→ Description of the task:
Copy the data word for word, keeping every line.

-- Start of Data shown --

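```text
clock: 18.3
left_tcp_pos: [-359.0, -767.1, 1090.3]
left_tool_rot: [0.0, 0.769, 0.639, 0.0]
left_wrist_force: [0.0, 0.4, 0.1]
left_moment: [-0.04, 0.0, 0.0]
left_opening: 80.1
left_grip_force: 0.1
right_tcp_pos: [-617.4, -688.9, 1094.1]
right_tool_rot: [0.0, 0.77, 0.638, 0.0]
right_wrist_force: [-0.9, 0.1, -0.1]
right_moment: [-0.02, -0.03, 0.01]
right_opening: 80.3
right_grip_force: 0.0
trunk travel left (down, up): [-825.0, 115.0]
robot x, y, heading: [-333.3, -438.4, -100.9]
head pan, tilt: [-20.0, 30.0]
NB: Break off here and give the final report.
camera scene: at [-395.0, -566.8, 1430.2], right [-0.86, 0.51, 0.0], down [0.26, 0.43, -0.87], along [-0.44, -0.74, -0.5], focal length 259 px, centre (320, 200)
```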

-- End of Data shown --

→ Task answer:
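```text
clock: 18.3
left_tcp_pos: [-359.0, -767.1, 1090.3]
left_tool_rot: [0.0, 0.769, 0.639, 0.0]
left_wrist_force: [0.0, 0.4, 0.1]
left_moment: [-0.04, 0.0, 0.0]
left_opening: 80.1
left_grip_force: 0.1
right_tcp_pos: [-617.4, -688.9, 1094.1]
right_tool_rot: [0.0, 0.77, 0.638, 0.0]
right_wrist_force: [-0.9, 0.1, -0.1]
right_moment: [-0.02, -0.03, 0.01]
right_opening: 80.3
right_grip_force: 0.0
trunk travel left (down, up): [-825.0, 115.0]
robot x, y, heading: [-333.3, -438.4, -100.9]
head pan, tilt: [-20.0, 30.0]
NB: Break off here and give the final report.
camera scene: at [-395.0, -566.8, 1430.2], right [-0.86, 0.51, 0.0], down [0.26, 0.43, -0.87], along [-0.44, -0.74, -0.5], focal length 259 px, centre (320, 200)
```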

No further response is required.